ASEAN set to upgrade multilateral security talks
ASEAN set to upgrade multilateral security talks
HANOI (Agencies): Southeast Asian nations may take an
important step next week to upgrade their dialog on regional
security, a Vietnamese official said on Thursday.
Foreign ministers from the Association of Southeast Asian
Nations (ASEAN) will consider adopting a document setting out
"the concepts and principles" of preventive diplomacy when they
hold their annual security talks next week in Hanoi, Vice Foreign
Minister Le Cong Phung said.
Phung said ASEAN members initially differed over what those
principles should be, but settled those differences when their
senior officials met in Hanoi in May and wrote the document. The
text was not publicly released so the details are unclear.
Phung said, however, that it was agreed there should be a
"transition period" before ASEAN becomes active in preventive
diplomacy.
ASEAN began the annual security talks, called the ASEAN
Regional Forum (ARF), in 1994 and has been using it to air views
on territorial and other disputes with the involvement of major
powers, including the United States and China.
The forum was supposed to move gradually through three stages:
from confidence-building to preventive diplomacy to actual
resolution of conflicts.
"The ARF...will go through three stages, namely confidence
building, preventative diplomacy and management and settlement of
conflicts," Phung said.
"The papers expected to be adopted at this conference are
necessary preparations of ARF to move to the second stage of
preventive diplomacy."
Phung said the move would be a natural progression of the
ARF's role in bringing together ASEAN's 10 member states with top
officials from world and regional powers.
"The main thrust of this initiative is that ASEAN member
countries help their less developed members including Cambodia,
Laos, Myanmar and Vietnam," he said.
ASEAN has come under growing pressure to move quickly to the
preventive diplomacy stage by those who say it has done too much
talking and too little action.
Since its founding in 1967, ASEAN has considered decision-
making by consensus and "noninterference in the internal affairs"
of member states as two main principles of the grouping.

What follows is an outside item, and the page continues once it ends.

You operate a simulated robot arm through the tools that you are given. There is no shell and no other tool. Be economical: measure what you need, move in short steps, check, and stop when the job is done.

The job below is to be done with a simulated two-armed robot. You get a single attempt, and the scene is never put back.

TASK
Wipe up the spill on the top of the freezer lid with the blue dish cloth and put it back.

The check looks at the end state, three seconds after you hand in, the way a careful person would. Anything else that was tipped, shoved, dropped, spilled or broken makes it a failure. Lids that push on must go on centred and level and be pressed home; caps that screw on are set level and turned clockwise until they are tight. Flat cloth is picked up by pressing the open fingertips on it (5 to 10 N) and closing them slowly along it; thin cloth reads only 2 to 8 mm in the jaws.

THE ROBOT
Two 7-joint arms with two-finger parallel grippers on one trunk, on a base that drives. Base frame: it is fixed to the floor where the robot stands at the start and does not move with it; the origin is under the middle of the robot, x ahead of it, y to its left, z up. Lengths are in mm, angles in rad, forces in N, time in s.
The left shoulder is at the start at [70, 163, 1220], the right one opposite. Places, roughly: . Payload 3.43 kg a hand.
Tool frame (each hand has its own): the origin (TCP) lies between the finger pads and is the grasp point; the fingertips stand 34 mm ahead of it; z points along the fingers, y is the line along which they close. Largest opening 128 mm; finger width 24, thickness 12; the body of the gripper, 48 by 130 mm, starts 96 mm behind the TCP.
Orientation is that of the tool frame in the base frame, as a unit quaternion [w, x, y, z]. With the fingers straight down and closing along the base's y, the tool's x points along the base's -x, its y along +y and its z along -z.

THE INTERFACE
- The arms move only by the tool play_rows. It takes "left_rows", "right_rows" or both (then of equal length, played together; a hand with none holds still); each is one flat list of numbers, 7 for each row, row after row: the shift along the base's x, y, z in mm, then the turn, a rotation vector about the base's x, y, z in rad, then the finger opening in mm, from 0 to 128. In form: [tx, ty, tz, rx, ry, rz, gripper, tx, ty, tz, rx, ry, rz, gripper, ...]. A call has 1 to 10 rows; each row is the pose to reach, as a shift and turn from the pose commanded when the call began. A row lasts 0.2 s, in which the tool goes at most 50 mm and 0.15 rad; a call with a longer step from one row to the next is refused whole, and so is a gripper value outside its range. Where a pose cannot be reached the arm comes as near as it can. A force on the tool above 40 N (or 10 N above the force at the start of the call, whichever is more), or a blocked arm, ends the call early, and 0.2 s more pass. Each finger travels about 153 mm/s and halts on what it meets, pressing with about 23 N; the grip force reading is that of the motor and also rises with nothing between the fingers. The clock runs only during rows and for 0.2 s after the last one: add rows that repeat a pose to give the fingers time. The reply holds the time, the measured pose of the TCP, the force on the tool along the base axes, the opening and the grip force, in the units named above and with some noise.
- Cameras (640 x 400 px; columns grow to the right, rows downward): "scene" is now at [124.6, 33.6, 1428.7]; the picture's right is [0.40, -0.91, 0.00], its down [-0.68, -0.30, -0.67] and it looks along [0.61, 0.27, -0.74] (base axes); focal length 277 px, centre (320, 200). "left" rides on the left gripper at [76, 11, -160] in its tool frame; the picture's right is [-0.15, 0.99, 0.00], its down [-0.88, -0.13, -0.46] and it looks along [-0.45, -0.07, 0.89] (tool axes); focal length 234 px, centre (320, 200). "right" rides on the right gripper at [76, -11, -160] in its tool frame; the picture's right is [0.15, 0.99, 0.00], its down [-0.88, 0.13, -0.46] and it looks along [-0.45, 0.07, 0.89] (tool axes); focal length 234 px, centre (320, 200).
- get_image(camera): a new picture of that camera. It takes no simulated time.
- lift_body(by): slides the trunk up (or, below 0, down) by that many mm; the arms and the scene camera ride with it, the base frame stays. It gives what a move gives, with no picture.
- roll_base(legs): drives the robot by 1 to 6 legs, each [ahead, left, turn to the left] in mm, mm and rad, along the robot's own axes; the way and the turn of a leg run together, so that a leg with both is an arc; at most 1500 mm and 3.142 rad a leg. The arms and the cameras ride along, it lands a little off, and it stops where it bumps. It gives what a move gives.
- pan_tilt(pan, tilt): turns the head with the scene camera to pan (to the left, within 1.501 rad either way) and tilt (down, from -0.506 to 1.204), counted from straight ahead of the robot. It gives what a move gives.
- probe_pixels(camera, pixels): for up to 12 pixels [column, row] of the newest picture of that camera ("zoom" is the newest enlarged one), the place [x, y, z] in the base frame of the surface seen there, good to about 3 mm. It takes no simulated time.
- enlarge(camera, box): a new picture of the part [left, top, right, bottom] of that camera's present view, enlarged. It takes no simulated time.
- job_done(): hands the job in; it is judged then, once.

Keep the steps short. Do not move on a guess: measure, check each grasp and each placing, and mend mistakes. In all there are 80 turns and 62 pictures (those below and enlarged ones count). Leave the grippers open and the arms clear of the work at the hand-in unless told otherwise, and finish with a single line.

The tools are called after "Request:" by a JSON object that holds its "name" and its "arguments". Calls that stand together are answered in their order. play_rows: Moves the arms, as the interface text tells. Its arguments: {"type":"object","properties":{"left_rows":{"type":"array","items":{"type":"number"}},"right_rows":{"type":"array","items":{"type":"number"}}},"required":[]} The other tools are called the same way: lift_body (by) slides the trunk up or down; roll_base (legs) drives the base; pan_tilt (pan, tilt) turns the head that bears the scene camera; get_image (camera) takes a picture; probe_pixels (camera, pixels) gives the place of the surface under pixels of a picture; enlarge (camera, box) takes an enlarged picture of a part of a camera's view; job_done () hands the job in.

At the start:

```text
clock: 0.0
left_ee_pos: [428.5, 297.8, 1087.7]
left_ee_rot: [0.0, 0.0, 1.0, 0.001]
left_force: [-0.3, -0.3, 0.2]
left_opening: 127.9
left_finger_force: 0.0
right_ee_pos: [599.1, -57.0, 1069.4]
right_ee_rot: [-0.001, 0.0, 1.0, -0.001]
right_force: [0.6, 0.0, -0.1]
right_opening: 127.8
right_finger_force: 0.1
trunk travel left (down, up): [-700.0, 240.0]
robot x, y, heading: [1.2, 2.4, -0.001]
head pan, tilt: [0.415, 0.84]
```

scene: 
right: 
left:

Some
ASEAN countries had expressed concern that the movement toward
preventive diplomacy may undermine those principles and open the
door to outside intervention in their affairs or force them into
joining conflict resolution actions.
Phung said that during the past year, ASEAN has agreed to
maintain the grouping's two guiding principles.
He said the security forum has discussed disputes over
islands, including the Spratly Island group, in the South China
Sea that are claimed by China and several ASEAN member countries.
The claimants have made "huge improvements" in jointly
drafting a "code of conduct" intended to prevent conflict in the
disputed areas, but some differences remain, Phung said.
The differences include disagreements over what areas in the
sea the code would cover, he said. The dispute has sparked some
small armed clashes over the years.
ASEAN groups Brunei, Cambodia, Indonesia, Laos, Malaysia,
Myanmar, the Philippines, Singapore, Thailand and Vietnam.